I keep on trying and trying to think why this is. Why am I so unactive? How could I have spent -- for goodness sake -- close to seventeen years by now, if you include my three years of college, studying and studying and writing and writing, and not doing anything -- or, really, only doing a very negligible amount -- with all this stuff? I just store it up. Store, store, store.
It does make me think of another passage of Little Dorrit, which I'll end this entry by sharing with you:
"Fanny has adapted herself to our new fortunes with wonderful ease...
"This reminds me that I have not been able to do so, and that I sometimes despair of ever being able to do so. I find that I cannot learn. ... I am so slow that I scarcely get on at all. As soon as I begin to plan, and think, and try, all my planning, thinking, and trying go in old directions, and then I remember with a start that there are no such cares left, and that in itself is so new and improbable that it sets me wandering again...
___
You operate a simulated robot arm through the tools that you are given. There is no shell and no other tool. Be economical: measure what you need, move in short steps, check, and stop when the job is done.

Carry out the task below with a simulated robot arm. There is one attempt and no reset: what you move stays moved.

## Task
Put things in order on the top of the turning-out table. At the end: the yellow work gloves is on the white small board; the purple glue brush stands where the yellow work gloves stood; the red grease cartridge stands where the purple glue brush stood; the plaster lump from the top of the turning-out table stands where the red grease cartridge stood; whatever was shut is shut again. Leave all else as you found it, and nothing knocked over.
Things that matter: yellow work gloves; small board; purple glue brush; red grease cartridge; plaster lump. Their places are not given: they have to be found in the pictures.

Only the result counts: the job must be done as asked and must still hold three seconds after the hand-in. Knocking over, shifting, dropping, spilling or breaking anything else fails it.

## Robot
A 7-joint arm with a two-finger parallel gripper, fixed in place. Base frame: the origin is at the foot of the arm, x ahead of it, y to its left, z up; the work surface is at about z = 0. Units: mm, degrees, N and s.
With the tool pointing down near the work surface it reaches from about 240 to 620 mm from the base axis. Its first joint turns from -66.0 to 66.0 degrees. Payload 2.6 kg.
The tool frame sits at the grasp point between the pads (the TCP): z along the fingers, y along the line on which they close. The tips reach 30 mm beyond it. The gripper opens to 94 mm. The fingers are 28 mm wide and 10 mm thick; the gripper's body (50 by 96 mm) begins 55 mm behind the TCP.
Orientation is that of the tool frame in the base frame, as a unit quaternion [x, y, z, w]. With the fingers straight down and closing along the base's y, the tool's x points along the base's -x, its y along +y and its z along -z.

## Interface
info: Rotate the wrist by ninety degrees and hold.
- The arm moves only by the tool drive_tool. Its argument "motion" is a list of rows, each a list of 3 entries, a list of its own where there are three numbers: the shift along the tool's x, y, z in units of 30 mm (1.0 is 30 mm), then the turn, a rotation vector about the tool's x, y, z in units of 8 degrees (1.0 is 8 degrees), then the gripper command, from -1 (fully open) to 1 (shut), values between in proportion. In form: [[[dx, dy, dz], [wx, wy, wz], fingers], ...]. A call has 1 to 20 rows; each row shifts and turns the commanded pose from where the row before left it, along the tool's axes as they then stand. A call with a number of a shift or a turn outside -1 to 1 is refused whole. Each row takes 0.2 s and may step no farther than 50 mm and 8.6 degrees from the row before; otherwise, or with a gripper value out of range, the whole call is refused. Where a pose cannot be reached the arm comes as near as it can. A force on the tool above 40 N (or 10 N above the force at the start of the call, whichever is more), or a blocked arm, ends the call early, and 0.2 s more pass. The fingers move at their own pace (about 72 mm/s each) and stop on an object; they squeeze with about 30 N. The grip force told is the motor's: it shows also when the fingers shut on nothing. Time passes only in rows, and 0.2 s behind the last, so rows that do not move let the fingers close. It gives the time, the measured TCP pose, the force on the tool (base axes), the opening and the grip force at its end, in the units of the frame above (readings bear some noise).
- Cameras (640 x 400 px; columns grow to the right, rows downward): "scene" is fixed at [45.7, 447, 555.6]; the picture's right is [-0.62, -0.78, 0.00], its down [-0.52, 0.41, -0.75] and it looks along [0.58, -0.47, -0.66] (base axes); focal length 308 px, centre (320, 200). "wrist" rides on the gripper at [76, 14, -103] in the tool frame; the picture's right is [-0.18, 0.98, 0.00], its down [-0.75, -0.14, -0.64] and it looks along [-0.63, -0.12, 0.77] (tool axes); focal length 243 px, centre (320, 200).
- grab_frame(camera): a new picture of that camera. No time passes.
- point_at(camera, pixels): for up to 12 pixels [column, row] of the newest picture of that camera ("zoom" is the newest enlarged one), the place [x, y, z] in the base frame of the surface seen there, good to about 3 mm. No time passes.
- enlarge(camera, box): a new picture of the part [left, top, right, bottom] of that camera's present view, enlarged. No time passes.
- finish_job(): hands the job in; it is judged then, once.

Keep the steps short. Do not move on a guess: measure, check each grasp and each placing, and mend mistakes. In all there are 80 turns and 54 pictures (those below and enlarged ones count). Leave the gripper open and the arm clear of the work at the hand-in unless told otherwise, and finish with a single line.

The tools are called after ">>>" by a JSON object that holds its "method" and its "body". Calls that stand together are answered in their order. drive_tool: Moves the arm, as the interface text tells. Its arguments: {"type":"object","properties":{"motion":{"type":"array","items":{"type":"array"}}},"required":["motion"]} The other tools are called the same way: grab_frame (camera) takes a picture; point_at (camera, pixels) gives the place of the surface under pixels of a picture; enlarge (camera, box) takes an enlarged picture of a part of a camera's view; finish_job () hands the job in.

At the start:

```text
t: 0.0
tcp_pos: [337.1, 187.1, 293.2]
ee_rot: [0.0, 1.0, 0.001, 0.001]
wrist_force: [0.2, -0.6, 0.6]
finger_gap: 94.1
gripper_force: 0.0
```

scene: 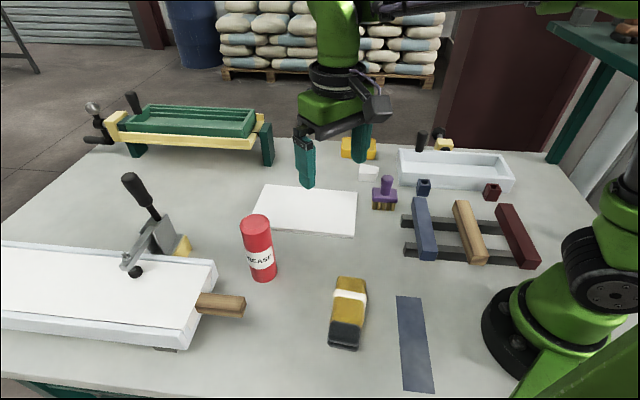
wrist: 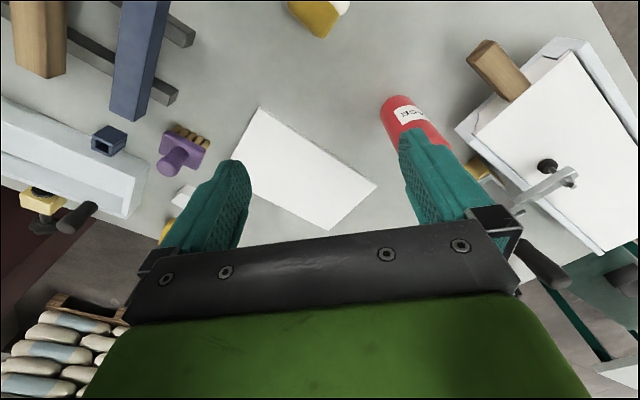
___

"It is the same with all these new countries and wonderful sights. They are very beautiful, and they astonish me, but I am not collected enough -- not familiar enough with myself, if you can quite understand what I mean -- to have all the pleasure in them that I might have. What I knew before them, blends with them, too, so curiously. For instance, when we were among the mountains, I often felt... as if the Marshalsea must be behind that great rock; or as if Mrs. Clennam's room where I have worked so many days, and where I first saw you [Arthur Clennam], must be just beyond that snow. Do you remember one night when I came with Maggy to your lodging in Covent Garden? That room I have often and often fancied I have seen before me, travelling along for miles by the side of our carriage, when I have looked out of the carriage-window after dark. We were shut out that night, and sat at the iron gate, and walked about till morning. I often look up at the stars, even from the balcony of this room, and believe that I am in the street again, shut out with Maggy."